Death toll rises to 44 in California deadly wildfires

California fire

Forty-four persons are feared dead in the inferno that ravaged the wooded town of Paradise in northern California, becoming the deadliest wildfire in the state’s modern history.

Thousands of firefighters on Monday spent a fifth-day digging battle line to contain the “Camp Fire” in the foothills of the Sierra Nevada Mountains north of Sacramento, while search teams were on a grim mission to recover the dead.

The Butte County sheriff, Kory L. Honea, said more than 200 people are still missing as a result of the fire.

“As of today, an additional 13 human remains have been recovered, which brings the total number to 42.

“My sincere hope is that I don’t have to come here each night and report a higher and higher number,” Honea said at a news conference on Monday night.

“The blaze is the deadliest wildland fire in California history,” Honea added.

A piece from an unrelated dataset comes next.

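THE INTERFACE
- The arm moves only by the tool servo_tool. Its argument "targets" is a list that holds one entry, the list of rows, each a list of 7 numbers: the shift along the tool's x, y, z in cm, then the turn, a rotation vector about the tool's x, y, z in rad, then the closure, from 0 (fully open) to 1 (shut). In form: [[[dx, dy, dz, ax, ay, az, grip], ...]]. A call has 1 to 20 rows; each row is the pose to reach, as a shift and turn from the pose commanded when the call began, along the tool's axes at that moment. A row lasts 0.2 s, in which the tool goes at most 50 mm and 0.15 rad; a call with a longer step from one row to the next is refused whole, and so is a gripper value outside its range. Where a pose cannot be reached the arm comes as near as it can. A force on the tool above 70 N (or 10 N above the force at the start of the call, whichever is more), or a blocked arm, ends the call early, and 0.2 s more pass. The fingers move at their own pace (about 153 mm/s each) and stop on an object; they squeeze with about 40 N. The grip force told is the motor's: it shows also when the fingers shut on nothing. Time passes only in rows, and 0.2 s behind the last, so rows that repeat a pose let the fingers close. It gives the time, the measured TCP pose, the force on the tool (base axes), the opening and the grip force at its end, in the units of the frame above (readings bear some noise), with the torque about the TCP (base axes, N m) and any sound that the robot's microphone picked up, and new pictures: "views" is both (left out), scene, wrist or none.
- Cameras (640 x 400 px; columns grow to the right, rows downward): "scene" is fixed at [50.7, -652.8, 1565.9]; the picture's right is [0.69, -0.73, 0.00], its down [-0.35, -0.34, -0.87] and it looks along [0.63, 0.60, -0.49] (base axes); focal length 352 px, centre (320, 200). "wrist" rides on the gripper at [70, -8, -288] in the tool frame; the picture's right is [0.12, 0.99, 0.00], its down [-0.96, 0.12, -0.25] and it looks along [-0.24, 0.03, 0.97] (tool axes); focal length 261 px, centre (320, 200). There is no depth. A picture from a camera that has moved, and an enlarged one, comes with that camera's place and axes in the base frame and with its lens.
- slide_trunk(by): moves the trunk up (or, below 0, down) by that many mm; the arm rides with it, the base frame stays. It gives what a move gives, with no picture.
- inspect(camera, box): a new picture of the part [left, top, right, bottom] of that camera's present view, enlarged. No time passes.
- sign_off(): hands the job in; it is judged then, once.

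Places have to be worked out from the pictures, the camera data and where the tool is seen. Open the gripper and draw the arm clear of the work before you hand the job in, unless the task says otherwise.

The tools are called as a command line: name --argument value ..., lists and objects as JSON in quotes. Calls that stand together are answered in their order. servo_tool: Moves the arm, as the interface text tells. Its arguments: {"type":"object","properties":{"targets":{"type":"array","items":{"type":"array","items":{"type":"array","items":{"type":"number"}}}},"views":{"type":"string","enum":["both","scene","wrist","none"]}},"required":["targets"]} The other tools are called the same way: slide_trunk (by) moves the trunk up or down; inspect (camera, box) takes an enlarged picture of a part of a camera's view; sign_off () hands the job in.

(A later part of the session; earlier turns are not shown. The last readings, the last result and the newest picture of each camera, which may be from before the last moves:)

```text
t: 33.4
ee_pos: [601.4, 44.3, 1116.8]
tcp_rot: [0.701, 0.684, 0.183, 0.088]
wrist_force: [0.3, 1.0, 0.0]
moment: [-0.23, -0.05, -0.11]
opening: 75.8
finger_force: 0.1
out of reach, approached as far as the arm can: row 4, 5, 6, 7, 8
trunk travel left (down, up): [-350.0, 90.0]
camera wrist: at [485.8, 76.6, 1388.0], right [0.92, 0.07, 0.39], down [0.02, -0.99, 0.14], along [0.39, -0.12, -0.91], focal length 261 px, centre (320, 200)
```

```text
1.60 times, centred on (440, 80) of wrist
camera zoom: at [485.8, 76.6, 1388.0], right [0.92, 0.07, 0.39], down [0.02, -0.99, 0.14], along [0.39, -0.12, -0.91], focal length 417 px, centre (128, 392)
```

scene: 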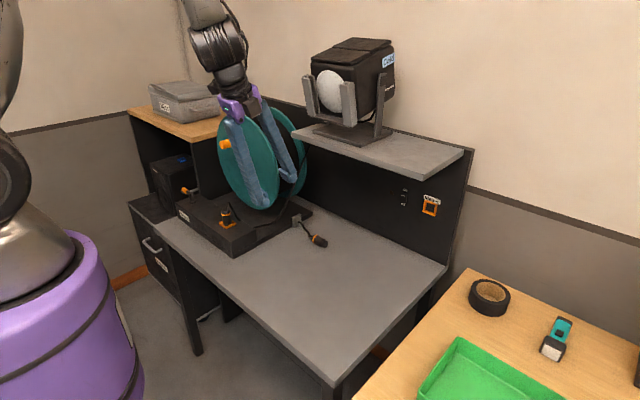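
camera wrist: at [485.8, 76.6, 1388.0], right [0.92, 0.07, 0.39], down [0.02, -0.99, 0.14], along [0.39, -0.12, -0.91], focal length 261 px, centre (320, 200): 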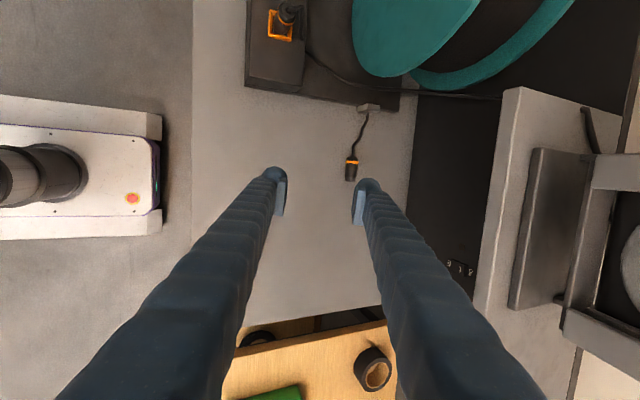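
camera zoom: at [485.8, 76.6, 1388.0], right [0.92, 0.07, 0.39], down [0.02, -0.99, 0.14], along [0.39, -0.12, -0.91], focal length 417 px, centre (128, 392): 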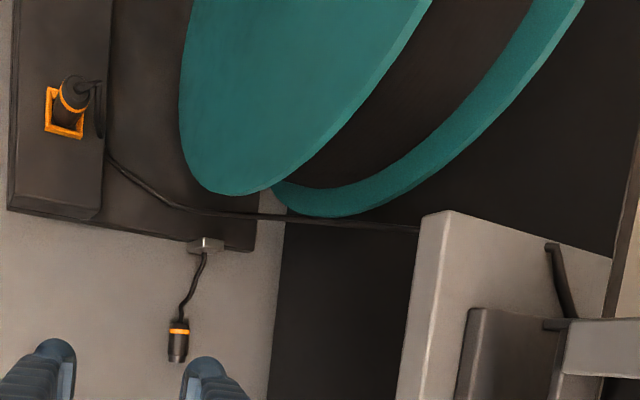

The fire, which continues to rage in the hills and ravines east of the city of Chico, is also the most destructive fire in California history, with more than 7,100 structures destroyed.

Although it is difficult to be certain due to inconsistencies in record keeping and categorization, the Camp Fire appears to be the deadliest American wildfire in a century since the Cloquet Fire which killed an estimated 1,000 people in Minnesota in 1918.

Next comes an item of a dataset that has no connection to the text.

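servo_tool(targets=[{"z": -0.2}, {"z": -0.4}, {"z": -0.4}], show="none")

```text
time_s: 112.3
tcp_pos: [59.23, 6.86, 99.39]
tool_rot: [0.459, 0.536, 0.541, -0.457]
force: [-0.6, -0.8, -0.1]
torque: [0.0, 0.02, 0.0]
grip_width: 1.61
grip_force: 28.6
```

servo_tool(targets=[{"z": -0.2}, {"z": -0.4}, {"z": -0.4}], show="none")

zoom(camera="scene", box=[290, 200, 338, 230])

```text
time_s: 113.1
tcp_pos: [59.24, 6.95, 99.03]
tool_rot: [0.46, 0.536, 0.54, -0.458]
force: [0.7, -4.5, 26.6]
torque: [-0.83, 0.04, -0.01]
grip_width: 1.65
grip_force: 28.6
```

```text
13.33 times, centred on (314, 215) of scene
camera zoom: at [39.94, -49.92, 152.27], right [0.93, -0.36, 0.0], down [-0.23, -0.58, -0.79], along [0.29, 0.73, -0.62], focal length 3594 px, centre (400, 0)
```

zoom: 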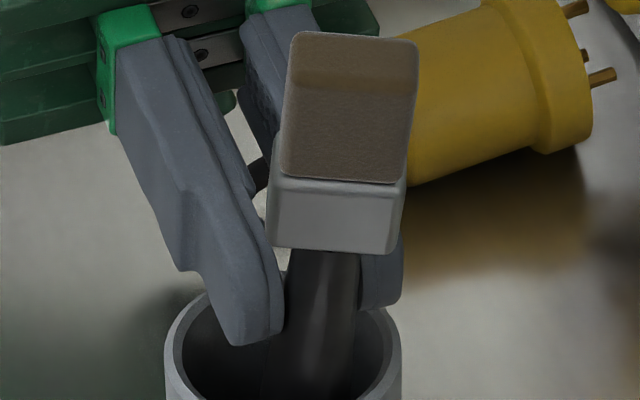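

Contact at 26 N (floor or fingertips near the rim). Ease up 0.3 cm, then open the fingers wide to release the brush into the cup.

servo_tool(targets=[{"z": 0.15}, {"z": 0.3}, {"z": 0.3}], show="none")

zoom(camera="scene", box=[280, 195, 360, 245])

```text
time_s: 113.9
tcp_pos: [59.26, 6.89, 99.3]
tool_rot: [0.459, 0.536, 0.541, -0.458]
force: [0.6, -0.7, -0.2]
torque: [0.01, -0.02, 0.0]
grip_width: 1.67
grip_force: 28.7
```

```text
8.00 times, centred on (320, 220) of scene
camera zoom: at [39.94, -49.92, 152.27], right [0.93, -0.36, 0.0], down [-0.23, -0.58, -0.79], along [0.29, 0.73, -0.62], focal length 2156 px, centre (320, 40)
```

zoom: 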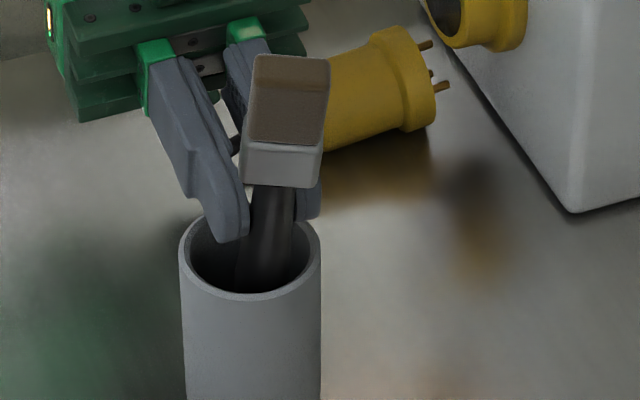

The Camp Fire is the largest of several infernos that have sent a quarter of a million people fleeing their homes across the tinder-dry state, with winds of up to 60 miles (100 kilometres) per hour fanning the fast-moving flames.

In addition to the historic loss of life, the Camp Fire blaze is also more destructive than any other on record, having razed 6,500 homes in the town of Paradise, effectively wiping it off the map.